_Collected data:_
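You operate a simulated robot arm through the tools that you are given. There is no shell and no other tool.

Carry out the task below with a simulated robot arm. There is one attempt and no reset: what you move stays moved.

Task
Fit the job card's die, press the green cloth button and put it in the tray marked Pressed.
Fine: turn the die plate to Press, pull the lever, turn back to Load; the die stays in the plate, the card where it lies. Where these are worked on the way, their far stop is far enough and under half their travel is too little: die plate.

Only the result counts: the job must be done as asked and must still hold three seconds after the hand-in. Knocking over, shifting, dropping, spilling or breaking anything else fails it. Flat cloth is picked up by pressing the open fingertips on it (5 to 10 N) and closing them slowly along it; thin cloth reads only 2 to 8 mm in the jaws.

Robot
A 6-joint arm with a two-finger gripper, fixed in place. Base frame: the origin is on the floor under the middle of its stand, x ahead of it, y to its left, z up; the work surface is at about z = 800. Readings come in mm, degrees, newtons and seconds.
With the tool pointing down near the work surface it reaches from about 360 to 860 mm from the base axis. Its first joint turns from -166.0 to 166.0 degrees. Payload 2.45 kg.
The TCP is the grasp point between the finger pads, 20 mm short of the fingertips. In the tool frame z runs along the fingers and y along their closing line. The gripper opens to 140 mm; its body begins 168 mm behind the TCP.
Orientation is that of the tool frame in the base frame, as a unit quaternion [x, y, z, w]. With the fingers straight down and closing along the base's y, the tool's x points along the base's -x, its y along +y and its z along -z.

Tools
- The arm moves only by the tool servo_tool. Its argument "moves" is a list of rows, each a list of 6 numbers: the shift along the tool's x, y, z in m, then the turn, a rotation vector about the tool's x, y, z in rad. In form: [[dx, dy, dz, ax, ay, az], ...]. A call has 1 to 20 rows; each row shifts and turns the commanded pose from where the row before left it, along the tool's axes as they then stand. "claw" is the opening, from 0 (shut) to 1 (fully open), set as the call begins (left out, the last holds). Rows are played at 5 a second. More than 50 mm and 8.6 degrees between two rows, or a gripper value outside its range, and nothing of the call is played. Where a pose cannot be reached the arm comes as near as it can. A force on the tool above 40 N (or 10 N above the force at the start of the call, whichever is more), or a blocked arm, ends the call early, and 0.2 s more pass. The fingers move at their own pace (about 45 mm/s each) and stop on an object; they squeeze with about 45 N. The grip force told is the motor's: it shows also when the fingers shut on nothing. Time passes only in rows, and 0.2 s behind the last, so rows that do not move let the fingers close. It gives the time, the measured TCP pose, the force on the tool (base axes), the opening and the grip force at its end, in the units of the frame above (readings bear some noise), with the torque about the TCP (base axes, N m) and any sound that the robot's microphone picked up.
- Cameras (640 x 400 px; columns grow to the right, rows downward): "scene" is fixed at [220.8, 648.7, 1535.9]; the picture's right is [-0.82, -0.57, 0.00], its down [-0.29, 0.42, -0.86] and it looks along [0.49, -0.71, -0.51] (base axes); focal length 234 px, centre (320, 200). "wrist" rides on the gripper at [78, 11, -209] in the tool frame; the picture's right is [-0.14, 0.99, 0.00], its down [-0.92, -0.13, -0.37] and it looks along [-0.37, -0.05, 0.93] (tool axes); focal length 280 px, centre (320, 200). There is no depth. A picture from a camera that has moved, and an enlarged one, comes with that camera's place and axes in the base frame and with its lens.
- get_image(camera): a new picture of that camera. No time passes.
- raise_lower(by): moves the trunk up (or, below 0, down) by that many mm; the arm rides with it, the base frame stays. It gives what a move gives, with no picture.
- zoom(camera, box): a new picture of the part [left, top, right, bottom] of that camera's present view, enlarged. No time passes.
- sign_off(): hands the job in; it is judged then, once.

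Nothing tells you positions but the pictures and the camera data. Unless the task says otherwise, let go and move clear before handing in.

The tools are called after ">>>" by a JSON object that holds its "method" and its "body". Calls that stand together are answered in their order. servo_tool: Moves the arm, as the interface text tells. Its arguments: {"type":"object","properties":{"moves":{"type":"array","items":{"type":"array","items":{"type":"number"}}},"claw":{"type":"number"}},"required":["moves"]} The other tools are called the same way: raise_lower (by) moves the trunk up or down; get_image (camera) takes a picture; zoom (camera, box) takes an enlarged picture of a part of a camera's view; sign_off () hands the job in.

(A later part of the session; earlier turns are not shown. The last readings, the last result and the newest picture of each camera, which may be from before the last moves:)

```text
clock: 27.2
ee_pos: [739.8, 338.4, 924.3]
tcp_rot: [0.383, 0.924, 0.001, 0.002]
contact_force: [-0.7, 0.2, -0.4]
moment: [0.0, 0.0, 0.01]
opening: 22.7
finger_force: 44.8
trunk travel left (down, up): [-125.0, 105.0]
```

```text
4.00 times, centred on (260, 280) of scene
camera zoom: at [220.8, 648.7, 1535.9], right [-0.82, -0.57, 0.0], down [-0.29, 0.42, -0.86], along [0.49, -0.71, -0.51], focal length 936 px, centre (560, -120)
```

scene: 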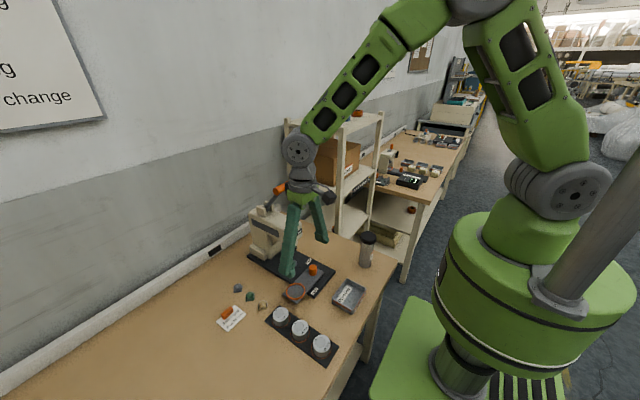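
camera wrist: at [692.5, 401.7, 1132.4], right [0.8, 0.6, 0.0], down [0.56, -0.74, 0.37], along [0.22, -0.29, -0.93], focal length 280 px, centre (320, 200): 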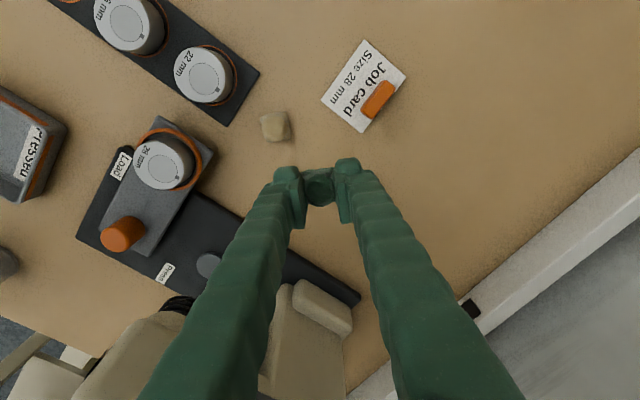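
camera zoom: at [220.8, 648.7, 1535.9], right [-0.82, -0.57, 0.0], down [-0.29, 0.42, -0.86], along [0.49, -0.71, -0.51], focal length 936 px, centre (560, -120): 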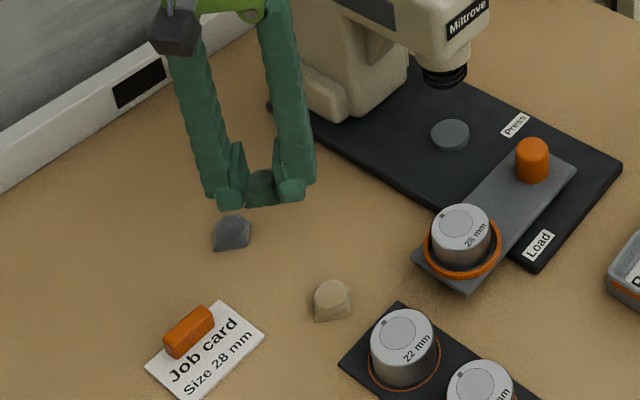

_Task statement:_ Copy the listing word for word, excluding its pictures.

_Exercise output:_
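You operate a simulated robot arm through the tools that you are given. There is no shell and no other tool.

Carry out the task below with a simulated robot arm. There is one attempt and no reset: what you move stays moved.

Task
Fit the job card's die, press the green cloth button and put it in the tray marked Pressed.
Fine: turn the die plate to Press, pull the lever, turn back to Load; the die stays in the plate, the card where it lies. Where these are worked on the way, their far stop is far enough and under half their travel is too little: die plate.

Only the result counts: the job must be done as asked and must still hold three seconds after the hand-in. Knocking over, shifting, dropping, spilling or breaking anything else fails it. Flat cloth is picked up by pressing the open fingertips on it (5 to 10 N) and closing them slowly along it; thin cloth reads only 2 to 8 mm in the jaws.

Robot
A 6-joint arm with a two-finger gripper, fixed in place. Base frame: the origin is on the floor under the middle of its stand, x ahead of it, y to its left, z up; the work surface is at about z = 800. Readings come in mm, degrees, newtons and seconds.
With the tool pointing down near the work surface it reaches from about 360 to 860 mm from the base axis. Its first joint turns from -166.0 to 166.0 degrees. Payload 2.45 kg.
The TCP is the grasp point between the finger pads, 20 mm short of the fingertips. In the tool frame z runs along the fingers and y along their closing line. The gripper opens to 140 mm; its body begins 168 mm behind the TCP.
Orientation is that of the tool frame in the base frame, as a unit quaternion [x, y, z, w]. With the fingers straight down and closing along the base's y, the tool's x points along the base's -x, its y along +y and its z along -z.

Tools
- The arm moves only by the tool servo_tool. Its argument "moves" is a list of rows, each a list of 6 numbers: the shift along the tool's x, y, z in m, then the turn, a rotation vector about the tool's x, y, z in rad. In form: [[dx, dy, dz, ax, ay, az], ...]. A call has 1 to 20 rows; each row shifts and turns the commanded pose from where the row before left it, along the tool's axes as they then stand. "claw" is the opening, from 0 (shut) to 1 (fully open), set as the call begins (left out, the last holds). Rows are played at 5 a second. More than 50 mm and 8.6 degrees between two rows, or a gripper value outside its range, and nothing of the call is played. Where a pose cannot be reached the arm comes as near as it can. A force on the tool above 40 N (or 10 N above the force at the start of the call, whichever is more), or a blocked arm, ends the call early, and 0.2 s more pass. The fingers move at their own pace (about 45 mm/s each) and stop on an object; they squeeze with about 45 N. The grip force told is the motor's: it shows also when the fingers shut on nothing. Time passes only in rows, and 0.2 s behind the last, so rows that do not move let the fingers close. It gives the time, the measured TCP pose, the force on the tool (base axes), the opening and the grip force at its end, in the units of the frame above (readings bear some noise), with the torque about the TCP (base axes, N m) and any sound that the robot's microphone picked up.
- Cameras (640 x 400 px; columns grow to the right, rows downward): "scene" is fixed at [220.8, 648.7, 1535.9]; the picture's right is [-0.82, -0.57, 0.00], its down [-0.29, 0.42, -0.86] and it looks along [0.49, -0.71, -0.51] (base axes); focal length 234 px, centre (320, 200). "wrist" rides on the gripper at [78, 11, -209] in the tool frame; the picture's right is [-0.14, 0.99, 0.00], its down [-0.92, -0.13, -0.37] and it looks along [-0.37, -0.05, 0.93] (tool axes); focal length 280 px, centre (320, 200). There is no depth. A picture from a camera that has moved, and an enlarged one, comes with that camera's place and axes in the base frame and with its lens.
- get_image(camera): a new picture of that camera. No time passes.
- raise_lower(by): moves the trunk up (or, below 0, down) by that many mm; the arm rides with it, the base frame stays. It gives what a move gives, with no picture.
- zoom(camera, box): a new picture of the part [left, top, right, bottom] of that camera's present view, enlarged. No time passes.
- sign_off(): hands the job in; it is judged then, once.

Nothing tells you positions but the pictures and the camera data. Unless the task says otherwise, let go and move clear before handing in.

The tools are called after ">>>" by a JSON object that holds its "method" and its "body". Calls that stand together are answered in their order. servo_tool: Moves the arm, as the interface text tells. Its arguments: {"type":"object","properties":{"moves":{"type":"array","items":{"type":"array","items":{"type":"number"}}},"claw":{"type":"number"}},"required":["moves"]} The other tools are called the same way: raise_lower (by) moves the trunk up or down; get_image (camera) takes a picture; zoom (camera, box) takes an enlarged picture of a part of a camera's view; sign_off () hands the job in.

(A later part of the session; earlier turns are not shown. The last readings, the last result and the newest picture of each camera, which may be from before the last moves:)

```text
clock: 27.2
ee_pos: [739.8, 338.4, 924.3]
tcp_rot: [0.383, 0.924, 0.001, 0.002]
contact_force: [-0.7, 0.2, -0.4]
moment: [0.0, 0.0, 0.01]
opening: 22.7
finger_force: 44.8
trunk travel left (down, up): [-125.0, 105.0]
```

```text
4.00 times, centred on (260, 280) of scene
camera zoom: at [220.8, 648.7, 1535.9], right [-0.82, -0.57, 0.0], down [-0.29, 0.42, -0.86], along [0.49, -0.71, -0.51], focal length 936 px, centre (560, -120)
```

scene: 
camera wrist: at [692.5, 401.7, 1132.4], right [0.8, 0.6, 0.0], down [0.56, -0.74, 0.37], along [0.22, -0.29, -0.93], focal length 280 px, centre (320, 200): 
camera zoom: at [220.8, 648.7, 1535.9], right [-0.82, -0.57, 0.0], down [-0.29, 0.42, -0.86], along [0.49, -0.71, -0.51], focal length 936 px, centre (560, -120): 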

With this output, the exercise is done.